-- START READING PASSAGE --

Pour nombre de fans de métal symphonique, le 12 janvier 2021 restera dans les esprits comme une date funeste. C’est en effet le jour qu’a choisi Marko Hietala pour annoncer son départ de « Nightwish ». Le bassiste et chanteur du groupe finlandais, au travers d’un communiqué, s’est dit usé par le fonctionnement de l’industrie musicale. A 55 ans, il a même décidé de se retirer définitivement de la vie publique. Ce départ inattendu annonce-t-il la fin de « Nightwish » ? Tuomas Holopainen et consorts peuvent-ils se relever de la défection de cet emblématique membre du groupe ? Malgré l’optimisme affiché, rien n’est moins sûr et l’avenir semble, au minimum, incertain.
« Les gros bonnets des compagnies de streaming poussent les artistes à un rythme effréné tout en partageant injustement les bénéfices. Nous sommes la république bananière de l’industrie musicale »
Marko Hietala le 12 janvier 2021
Si « Nightwish » n’a pas inventé le courant du métal symphonique, il en est sans conteste le leader. Les américains de « Believer » ou les suédois de « Therion » avaient déjà balisé le terrain dans les années 80, sans toutefois connaître le succès de nos chevelus finlandais. Ce sous-genre du Heavy métal donne la part belle aux arrangements d’inspiration orchestrale, flirtant ainsi avec la musique classique ou avec les bandes originales de grands films épiques. L’arrivée de « Nightwish » sur la scène européenne, puis très rapidement sur la scène mondiale, a largement popularisé le genre dès le début des années 2000.
Leur recette pour satisfaire l’appétit du public est un savant mélange d’ingrédients divers particulièrement audacieux. La base guitare/basse/batterie, classique du Heavy Métal, est copieusement saupoudrée de clavier électronique et de cornemuse irlandaise pour le côté symphonique, avec une pincée de chant lyrique féminin pour lier le tout. Tuomas Holopainen, claviériste, est le chef de cette patrouille, il compose et écrit la majorité des titres présents au menu. L’ensemble est copieux et goûtu, il ne reste ainsi plus qu’à soigner la présentation.
« Quand Marko nous a fait part de son désir de tout arrêter, j’étais persuadé qu’il n’y avait pas de retour possible, que tout était fini. »
Tuomas Holopainen, le 4 mai 2021
Et ça tombe bien puisque leur point fort, celui qui les différencie des autres et les place au-dessus du lot, c’est justement la présentation et les représentations. J’ai eu la chance de pouvoir assister à 2 de leurs trop rares concerts en France et j’ai pris une bonne claque à chaque fois. La présence scénique, les jeux de lumières, les effets spéciaux, la faculté à réorchestrer les morceaux de l’album pour nous surprendre, les costumes, tout y est. C’est une expérience irréelle et hors du temps, pour ne pas dire mystique, à laquelle je repense toujours avec nostalgie.

-- END READING PASSAGE --
-- START MATERIAL PROVIDED --

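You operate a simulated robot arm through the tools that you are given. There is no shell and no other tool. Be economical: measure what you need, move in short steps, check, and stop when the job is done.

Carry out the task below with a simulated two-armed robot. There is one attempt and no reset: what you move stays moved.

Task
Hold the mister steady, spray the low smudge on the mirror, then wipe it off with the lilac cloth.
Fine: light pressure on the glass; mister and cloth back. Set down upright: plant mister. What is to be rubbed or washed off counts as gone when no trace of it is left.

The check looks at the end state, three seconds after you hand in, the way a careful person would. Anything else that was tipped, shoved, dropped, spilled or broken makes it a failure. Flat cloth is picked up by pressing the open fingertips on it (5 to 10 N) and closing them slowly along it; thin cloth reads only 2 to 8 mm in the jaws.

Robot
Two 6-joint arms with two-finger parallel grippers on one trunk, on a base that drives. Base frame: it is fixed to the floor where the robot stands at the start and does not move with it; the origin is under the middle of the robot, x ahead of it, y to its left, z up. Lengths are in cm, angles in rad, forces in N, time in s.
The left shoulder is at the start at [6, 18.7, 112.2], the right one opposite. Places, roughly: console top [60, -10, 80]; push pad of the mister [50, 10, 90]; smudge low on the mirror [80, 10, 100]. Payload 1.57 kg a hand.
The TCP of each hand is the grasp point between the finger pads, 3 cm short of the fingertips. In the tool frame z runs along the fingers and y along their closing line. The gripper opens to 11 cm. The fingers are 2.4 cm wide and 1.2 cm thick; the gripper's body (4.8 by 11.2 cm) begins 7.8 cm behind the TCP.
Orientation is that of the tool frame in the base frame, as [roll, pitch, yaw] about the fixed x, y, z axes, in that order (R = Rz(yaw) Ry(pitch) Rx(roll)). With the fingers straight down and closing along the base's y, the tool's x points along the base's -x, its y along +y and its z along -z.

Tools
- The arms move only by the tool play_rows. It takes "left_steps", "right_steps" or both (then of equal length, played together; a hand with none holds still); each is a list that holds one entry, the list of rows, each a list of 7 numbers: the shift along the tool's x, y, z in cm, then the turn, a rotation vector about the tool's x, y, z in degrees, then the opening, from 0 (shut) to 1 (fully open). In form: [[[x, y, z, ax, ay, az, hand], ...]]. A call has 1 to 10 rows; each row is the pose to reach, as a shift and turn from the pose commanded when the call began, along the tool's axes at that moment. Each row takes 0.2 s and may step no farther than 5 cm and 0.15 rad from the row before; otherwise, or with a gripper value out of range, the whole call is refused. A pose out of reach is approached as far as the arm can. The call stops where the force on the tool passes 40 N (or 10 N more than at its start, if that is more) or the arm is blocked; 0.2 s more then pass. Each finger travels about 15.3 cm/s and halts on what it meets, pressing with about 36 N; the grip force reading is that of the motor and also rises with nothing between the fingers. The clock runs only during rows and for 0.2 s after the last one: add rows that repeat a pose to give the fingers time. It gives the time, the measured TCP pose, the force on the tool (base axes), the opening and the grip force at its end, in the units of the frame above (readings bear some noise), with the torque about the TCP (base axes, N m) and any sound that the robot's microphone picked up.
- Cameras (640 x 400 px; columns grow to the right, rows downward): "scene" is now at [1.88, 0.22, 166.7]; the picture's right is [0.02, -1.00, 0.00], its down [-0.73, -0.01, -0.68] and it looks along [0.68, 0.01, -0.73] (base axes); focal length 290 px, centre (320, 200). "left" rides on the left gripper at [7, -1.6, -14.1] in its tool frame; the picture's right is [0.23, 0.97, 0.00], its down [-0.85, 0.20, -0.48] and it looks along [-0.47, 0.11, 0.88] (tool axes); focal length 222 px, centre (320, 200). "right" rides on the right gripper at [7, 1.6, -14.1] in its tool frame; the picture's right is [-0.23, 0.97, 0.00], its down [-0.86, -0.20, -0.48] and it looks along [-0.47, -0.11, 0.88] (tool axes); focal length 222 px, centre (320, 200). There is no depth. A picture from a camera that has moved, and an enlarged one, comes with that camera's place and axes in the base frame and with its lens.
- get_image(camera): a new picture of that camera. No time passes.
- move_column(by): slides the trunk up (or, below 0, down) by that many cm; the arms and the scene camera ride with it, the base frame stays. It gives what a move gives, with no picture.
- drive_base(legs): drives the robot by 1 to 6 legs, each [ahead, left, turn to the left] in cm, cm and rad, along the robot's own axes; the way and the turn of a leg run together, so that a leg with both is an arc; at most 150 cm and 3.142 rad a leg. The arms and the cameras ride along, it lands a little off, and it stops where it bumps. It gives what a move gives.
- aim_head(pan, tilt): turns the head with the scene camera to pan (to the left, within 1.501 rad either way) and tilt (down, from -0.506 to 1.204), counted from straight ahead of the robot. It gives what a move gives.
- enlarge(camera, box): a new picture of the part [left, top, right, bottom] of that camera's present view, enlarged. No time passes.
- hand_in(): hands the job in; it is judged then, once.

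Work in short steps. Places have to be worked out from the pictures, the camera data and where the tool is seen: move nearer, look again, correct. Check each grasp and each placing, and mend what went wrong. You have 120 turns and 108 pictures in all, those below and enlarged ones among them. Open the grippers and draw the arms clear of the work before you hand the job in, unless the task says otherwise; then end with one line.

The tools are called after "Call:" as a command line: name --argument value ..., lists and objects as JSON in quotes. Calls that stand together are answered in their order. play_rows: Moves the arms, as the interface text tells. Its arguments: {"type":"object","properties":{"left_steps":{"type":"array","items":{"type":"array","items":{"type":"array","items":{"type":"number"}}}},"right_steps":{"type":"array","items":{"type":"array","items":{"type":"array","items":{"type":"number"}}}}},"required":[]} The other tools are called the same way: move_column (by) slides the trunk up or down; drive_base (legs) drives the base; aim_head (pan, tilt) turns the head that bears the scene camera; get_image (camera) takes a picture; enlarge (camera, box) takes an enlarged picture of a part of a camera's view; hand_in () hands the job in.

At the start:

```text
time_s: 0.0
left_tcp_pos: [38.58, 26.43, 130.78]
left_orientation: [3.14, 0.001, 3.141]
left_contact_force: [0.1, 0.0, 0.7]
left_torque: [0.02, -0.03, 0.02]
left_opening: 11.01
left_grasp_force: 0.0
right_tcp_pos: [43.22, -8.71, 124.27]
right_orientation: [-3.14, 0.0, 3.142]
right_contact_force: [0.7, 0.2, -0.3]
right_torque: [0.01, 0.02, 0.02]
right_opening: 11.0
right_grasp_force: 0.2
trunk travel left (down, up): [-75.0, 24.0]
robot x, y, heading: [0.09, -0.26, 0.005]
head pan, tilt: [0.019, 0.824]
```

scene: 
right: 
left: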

-- END MATERIAL PROVIDED --

(REQUIRED TASK)
Locate "Leur recette pour" and "soigner la présentation." in the reading passage, and write out these words with everything between them.

(TASK RESPONSE)
Leur recette pour satisfaire l’appétit du public est un savant mélange d’ingrédients divers particulièrement audacieux. La base guitare/basse/batterie, classique du Heavy Métal, est copieusement saupoudrée de clavier électronique et de cornemuse irlandaise pour le côté symphonique, avec une pincée de chant lyrique féminin pour lier le tout. Tuomas Holopainen, claviériste, est le chef de cette patrouille, il compose et écrit la majorité des titres présents au menu. L’ensemble est copieux et goûtu, il ne reste ainsi plus qu’à soigner la présentation.